--- START Dataset extract ---

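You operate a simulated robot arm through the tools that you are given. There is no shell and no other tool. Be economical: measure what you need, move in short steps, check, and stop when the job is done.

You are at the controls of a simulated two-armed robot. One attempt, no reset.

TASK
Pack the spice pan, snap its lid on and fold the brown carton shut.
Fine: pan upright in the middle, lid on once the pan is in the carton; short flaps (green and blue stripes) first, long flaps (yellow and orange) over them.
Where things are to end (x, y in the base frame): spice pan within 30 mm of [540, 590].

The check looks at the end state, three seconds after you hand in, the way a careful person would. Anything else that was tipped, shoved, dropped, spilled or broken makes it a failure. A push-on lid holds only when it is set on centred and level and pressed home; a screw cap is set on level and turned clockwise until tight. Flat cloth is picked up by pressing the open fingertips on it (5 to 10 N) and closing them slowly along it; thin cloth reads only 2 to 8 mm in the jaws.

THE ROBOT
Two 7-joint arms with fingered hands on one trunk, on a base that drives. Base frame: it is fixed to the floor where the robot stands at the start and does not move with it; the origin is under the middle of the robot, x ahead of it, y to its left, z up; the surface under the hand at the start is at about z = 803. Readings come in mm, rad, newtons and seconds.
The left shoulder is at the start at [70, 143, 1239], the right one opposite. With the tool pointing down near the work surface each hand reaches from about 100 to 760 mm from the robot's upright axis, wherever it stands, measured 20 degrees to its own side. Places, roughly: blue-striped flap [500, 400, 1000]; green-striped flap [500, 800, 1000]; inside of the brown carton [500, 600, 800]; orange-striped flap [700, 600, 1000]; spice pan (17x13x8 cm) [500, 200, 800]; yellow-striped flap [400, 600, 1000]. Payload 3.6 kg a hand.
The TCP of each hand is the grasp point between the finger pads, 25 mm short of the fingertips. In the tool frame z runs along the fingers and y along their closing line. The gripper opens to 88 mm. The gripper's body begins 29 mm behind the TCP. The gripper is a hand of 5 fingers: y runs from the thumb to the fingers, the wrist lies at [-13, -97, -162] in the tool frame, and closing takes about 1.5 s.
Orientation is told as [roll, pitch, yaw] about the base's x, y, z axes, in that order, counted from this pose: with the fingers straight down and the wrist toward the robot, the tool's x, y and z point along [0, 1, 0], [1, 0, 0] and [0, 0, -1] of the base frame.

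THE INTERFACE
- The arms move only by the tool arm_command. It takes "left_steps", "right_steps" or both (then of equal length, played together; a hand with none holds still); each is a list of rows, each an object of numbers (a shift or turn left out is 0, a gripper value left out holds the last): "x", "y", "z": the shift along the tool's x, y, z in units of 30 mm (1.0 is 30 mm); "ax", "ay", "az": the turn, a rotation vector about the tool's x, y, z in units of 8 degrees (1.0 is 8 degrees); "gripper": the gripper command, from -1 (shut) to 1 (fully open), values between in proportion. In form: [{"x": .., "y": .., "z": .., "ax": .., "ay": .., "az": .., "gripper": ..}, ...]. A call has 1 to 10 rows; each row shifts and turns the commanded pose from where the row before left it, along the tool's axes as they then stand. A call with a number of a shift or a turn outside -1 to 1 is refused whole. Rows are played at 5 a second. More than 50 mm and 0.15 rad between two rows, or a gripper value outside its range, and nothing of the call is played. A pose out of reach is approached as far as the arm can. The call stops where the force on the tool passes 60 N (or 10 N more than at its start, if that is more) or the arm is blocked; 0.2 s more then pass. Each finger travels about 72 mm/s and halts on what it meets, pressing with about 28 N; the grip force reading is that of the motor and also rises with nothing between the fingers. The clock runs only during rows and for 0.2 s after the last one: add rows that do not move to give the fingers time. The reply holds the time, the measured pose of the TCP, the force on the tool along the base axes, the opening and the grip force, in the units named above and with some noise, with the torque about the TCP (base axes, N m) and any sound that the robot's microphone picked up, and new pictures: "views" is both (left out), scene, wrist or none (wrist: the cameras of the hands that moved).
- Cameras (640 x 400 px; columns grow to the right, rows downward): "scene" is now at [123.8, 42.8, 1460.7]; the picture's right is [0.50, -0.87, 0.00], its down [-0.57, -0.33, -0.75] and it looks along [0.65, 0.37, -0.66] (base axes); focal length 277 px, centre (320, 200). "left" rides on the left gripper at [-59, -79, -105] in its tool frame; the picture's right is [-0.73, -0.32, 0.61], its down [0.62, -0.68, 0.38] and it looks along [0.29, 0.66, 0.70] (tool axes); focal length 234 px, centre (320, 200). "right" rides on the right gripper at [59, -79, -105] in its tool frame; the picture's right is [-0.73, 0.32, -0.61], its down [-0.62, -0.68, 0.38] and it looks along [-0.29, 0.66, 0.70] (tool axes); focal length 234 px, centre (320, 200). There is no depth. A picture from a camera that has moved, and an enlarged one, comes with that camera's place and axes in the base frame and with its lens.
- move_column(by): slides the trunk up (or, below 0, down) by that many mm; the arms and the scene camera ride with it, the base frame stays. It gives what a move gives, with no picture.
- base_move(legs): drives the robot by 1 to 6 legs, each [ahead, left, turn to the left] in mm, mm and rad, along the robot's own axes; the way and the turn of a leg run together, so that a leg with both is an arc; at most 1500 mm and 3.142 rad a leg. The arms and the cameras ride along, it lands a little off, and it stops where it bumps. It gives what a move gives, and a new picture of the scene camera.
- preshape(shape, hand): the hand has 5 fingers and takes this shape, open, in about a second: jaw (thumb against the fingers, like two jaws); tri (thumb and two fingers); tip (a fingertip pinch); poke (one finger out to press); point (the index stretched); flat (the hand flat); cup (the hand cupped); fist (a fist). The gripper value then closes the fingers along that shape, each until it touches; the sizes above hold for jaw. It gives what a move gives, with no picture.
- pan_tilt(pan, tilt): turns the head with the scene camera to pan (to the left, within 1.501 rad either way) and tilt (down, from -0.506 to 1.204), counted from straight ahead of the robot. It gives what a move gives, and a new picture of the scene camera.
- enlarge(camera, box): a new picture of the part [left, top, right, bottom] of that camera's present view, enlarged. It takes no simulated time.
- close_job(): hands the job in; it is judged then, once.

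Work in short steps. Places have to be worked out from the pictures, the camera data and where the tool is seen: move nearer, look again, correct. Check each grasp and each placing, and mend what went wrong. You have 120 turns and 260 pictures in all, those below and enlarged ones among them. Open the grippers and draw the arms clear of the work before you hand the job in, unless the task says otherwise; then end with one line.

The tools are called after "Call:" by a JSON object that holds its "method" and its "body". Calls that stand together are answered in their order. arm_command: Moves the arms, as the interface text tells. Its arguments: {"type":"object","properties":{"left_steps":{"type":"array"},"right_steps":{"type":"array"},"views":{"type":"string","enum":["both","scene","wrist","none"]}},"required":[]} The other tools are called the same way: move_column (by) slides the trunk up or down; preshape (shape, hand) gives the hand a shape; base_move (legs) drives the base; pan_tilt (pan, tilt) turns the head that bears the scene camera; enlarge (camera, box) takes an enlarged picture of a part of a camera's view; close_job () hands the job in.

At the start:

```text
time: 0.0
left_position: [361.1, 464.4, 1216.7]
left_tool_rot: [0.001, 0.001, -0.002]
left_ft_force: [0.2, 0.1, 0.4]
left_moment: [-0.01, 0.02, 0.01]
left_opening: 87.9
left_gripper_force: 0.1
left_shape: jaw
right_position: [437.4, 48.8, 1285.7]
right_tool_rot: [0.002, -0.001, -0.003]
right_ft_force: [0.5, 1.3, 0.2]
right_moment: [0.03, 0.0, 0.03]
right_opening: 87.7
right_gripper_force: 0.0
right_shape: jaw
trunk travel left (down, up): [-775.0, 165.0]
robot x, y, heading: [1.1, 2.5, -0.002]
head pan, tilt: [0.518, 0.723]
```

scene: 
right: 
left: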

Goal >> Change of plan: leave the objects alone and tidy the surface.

--- END Dataset extract ---

Everything from the line containing "- base_move(legs): drives" down to the line containing "- pan_tilt(pan, tilt): turns" should be repeated exactly, with both end lines kept and no other lines added.

Expected answer >>
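- base_move(legs): drives the robot by 1 to 6 legs, each [ahead, left, turn to the left] in mm, mm and rad, along the robot's own axes; the way and the turn of a leg run together, so that a leg with both is an arc; at most 1500 mm and 3.142 rad a leg. The arms and the cameras ride along, it lands a little off, and it stops where it bumps. It gives what a move gives, and a new picture of the scene camera.
- preshape(shape, hand): the hand has 5 fingers and takes this shape, open, in about a second: jaw (thumb against the fingers, like two jaws); tri (thumb and two fingers); tip (a fingertip pinch); poke (one finger out to press); point (the index stretched); flat (the hand flat); cup (the hand cupped); fist (a fist). The gripper value then closes the fingers along that shape, each until it touches; the sizes above hold for jaw. It gives what a move gives, with no picture.
- pan_tilt(pan, tilt): turns the head with the scene camera to pan (to the left, within 1.501 rad either way) and tilt (down, from -0.506 to 1.204), counted from straight ahead of the robot. It gives what a move gives, and a new picture of the scene camera.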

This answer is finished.